> WHAT THE TASK ASKS:
Copy every line that mentions the word "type".

> THE DATA:
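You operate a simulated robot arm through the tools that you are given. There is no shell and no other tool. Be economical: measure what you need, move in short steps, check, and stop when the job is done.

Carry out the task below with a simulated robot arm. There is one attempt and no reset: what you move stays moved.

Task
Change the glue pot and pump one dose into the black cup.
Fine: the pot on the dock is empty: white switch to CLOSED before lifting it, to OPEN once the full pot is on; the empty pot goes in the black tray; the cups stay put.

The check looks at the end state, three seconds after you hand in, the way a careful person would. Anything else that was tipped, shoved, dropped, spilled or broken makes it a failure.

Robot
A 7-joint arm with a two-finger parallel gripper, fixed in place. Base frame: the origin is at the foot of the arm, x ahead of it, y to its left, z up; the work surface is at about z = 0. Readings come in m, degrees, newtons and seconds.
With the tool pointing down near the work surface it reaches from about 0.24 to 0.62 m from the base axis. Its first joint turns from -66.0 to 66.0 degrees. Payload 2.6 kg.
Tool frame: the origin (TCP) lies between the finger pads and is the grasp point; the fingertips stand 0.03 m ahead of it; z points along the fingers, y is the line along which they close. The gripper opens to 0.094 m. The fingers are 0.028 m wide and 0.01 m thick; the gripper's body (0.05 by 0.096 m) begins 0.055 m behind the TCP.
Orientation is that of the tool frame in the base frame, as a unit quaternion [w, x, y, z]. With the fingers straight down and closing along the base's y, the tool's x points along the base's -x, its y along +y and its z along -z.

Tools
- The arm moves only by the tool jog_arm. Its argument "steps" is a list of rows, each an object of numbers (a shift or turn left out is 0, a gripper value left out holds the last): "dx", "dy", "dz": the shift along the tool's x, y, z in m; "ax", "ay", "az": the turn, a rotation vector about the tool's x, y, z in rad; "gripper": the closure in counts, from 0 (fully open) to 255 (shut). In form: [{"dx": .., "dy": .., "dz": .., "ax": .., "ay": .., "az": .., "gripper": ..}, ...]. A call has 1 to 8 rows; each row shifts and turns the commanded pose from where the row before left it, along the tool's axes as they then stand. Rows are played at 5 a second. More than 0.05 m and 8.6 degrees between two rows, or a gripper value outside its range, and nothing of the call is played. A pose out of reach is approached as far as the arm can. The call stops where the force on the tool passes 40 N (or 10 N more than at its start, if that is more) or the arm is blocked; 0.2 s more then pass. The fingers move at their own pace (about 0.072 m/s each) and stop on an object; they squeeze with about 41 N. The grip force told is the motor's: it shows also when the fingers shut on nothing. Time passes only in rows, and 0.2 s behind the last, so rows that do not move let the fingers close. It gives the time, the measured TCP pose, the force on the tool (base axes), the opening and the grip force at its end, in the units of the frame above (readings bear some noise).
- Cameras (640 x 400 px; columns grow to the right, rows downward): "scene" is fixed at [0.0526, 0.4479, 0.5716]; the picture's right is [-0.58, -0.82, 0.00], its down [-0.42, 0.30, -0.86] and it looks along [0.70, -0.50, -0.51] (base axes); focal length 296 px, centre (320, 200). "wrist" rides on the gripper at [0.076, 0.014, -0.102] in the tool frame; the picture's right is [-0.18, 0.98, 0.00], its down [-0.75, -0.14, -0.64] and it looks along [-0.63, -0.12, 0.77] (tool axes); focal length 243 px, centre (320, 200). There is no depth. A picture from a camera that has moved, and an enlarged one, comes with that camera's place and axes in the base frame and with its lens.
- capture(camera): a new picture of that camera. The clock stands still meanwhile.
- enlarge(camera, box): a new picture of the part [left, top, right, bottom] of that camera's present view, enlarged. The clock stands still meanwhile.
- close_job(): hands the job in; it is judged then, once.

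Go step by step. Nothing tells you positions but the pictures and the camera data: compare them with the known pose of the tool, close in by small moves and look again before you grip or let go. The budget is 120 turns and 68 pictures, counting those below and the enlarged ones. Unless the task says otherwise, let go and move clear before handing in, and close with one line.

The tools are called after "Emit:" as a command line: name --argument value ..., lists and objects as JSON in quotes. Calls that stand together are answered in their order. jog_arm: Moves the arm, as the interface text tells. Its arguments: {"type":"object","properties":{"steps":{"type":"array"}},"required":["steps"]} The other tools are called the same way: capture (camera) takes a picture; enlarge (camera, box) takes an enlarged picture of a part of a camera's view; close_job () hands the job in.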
--
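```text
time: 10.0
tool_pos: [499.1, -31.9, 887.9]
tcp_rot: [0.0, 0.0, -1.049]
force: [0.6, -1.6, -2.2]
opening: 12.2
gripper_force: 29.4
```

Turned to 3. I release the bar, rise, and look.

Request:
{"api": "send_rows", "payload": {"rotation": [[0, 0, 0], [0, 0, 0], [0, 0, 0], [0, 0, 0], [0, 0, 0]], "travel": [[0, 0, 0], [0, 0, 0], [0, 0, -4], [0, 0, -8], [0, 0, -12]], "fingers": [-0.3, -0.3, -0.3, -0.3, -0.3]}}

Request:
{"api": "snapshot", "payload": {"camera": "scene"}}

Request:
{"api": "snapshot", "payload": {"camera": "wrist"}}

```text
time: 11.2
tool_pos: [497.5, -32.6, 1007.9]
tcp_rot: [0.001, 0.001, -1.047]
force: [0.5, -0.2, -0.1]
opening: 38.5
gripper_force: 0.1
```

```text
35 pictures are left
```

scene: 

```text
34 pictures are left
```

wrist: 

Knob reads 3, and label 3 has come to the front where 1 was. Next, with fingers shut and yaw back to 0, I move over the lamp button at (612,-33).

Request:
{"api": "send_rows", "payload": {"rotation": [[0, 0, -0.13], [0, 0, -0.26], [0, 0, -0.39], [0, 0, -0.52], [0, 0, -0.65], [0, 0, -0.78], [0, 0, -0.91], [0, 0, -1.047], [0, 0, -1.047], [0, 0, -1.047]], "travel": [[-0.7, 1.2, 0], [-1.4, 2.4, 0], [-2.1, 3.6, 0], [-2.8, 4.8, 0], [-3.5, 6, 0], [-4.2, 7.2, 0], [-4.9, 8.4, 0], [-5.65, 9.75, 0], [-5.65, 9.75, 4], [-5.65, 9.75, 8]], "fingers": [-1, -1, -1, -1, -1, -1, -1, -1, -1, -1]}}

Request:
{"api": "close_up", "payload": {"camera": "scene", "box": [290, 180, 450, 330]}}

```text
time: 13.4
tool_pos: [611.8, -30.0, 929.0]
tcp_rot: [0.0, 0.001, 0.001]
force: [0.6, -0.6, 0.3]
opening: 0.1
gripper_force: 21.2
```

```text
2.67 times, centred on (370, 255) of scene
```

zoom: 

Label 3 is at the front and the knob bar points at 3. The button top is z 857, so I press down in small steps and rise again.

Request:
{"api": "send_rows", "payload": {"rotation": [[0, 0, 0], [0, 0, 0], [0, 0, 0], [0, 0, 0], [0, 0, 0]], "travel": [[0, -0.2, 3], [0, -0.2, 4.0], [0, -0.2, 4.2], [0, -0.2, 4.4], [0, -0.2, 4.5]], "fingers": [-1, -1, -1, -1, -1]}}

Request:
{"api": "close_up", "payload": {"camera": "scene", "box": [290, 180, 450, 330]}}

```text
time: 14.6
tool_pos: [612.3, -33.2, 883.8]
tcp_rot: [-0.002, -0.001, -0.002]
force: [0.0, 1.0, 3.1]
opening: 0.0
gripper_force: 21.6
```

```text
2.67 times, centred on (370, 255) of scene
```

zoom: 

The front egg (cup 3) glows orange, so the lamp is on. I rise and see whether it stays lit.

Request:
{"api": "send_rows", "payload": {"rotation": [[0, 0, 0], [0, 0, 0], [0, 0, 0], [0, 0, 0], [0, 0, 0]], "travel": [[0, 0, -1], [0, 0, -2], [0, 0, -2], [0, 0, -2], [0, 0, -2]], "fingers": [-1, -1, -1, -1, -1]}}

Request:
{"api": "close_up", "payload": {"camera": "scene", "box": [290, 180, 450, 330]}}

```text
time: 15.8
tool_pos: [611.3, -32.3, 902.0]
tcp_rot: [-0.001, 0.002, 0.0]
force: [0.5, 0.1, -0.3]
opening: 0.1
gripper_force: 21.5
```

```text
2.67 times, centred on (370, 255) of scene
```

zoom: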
--
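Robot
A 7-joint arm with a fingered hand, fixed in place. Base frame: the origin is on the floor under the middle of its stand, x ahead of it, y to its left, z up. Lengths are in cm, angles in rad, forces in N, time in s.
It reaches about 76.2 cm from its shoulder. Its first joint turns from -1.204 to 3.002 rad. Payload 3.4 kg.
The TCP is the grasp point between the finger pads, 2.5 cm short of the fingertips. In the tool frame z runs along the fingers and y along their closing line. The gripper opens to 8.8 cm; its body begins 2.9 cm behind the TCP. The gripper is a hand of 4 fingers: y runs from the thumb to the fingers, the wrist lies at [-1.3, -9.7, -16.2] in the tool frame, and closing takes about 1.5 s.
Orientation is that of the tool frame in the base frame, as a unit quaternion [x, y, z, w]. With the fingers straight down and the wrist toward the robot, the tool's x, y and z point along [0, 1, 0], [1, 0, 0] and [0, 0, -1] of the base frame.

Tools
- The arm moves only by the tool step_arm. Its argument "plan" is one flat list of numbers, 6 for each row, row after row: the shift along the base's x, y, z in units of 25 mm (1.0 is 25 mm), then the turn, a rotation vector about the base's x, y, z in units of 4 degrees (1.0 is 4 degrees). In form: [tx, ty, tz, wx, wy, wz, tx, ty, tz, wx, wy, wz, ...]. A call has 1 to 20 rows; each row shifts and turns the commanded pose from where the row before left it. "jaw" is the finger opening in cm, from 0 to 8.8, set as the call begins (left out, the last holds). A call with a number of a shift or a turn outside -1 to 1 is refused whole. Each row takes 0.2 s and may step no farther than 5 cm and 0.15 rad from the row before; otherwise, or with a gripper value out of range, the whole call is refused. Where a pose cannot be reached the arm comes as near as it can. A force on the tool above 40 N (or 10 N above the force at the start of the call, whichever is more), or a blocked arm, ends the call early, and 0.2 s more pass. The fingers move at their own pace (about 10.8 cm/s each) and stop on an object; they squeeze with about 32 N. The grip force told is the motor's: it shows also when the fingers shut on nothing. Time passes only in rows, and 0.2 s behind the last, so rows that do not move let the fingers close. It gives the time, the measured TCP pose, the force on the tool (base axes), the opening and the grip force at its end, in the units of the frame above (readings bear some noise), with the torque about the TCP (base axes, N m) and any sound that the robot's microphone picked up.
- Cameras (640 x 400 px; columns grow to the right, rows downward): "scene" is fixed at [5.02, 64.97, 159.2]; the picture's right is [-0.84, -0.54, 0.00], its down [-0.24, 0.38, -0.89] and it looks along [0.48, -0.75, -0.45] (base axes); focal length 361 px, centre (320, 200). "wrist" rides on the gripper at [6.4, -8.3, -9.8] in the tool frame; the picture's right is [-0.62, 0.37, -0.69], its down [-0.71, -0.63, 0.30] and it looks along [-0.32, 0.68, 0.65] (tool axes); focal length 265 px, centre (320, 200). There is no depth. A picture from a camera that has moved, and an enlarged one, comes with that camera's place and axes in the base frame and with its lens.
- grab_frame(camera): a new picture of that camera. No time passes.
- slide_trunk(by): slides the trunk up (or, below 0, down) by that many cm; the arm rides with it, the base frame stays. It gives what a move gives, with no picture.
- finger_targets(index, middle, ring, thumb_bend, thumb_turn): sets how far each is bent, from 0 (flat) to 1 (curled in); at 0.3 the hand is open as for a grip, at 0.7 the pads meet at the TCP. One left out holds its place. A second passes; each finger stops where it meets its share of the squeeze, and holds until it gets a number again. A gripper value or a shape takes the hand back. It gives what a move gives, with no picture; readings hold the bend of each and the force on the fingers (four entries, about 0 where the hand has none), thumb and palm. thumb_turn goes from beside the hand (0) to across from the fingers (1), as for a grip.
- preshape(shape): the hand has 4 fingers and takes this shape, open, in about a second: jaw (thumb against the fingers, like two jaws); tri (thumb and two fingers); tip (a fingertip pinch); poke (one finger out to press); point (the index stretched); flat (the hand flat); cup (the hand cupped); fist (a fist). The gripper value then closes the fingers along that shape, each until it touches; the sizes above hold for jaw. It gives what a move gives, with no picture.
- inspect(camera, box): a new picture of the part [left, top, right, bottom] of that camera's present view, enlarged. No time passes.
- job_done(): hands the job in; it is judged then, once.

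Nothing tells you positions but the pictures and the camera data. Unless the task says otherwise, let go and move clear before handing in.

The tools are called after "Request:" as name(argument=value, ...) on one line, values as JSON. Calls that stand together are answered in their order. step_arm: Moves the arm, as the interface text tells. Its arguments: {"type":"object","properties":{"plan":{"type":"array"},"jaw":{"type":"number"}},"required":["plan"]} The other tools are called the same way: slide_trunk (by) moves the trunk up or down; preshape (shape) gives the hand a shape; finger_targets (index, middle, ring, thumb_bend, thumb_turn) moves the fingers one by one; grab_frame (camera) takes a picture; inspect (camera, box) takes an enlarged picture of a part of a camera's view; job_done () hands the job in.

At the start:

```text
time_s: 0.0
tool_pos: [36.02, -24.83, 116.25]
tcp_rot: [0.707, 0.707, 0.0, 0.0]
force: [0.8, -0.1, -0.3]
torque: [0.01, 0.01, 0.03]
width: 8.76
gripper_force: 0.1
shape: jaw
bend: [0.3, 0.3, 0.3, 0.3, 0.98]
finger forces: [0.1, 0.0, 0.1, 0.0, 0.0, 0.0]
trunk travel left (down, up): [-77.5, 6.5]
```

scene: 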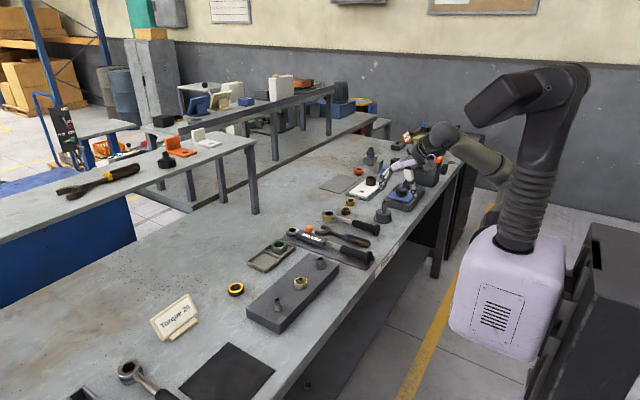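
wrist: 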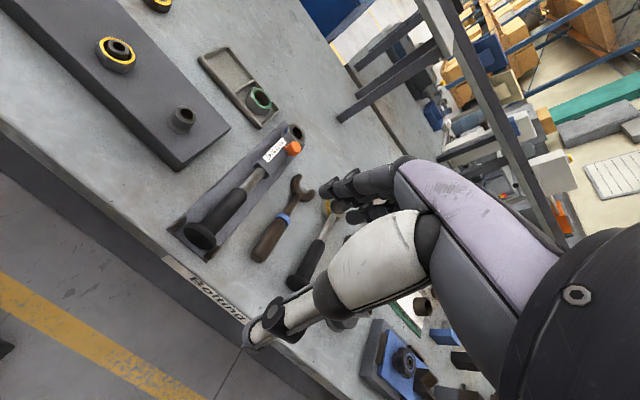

> REPLY:
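The tools are called after "Emit:" as a command line: name --argument value ..., lists and objects as JSON in quotes. Calls that stand together are answered in their order. jog_arm: Moves the arm, as the interface text tells. Its arguments: {"type":"object","properties":{"steps":{"type":"array"}},"required":["steps"]} The other tools are called the same way: capture (camera) takes a picture; enlarge (camera, box) takes an enlarged picture of a part of a camera's view; close_job () hands the job in.
The tools are called after "Request:" as name(argument=value, ...) on one line, values as JSON. Calls that stand together are answered in their order. step_arm: Moves the arm, as the interface text tells. Its arguments: {"type":"object","properties":{"plan":{"type":"array"},"jaw":{"type":"number"}},"required":["plan"]} The other tools are called the same way: slide_trunk (by) moves the trunk up or down; preshape (shape) gives the hand a shape; finger_targets (index, middle, ring, thumb_bend, thumb_turn) moves the fingers one by one; grab_frame (camera) takes a picture; inspect (camera, box) takes an enlarged picture of a part of a camera's view; job_done () hands the job in.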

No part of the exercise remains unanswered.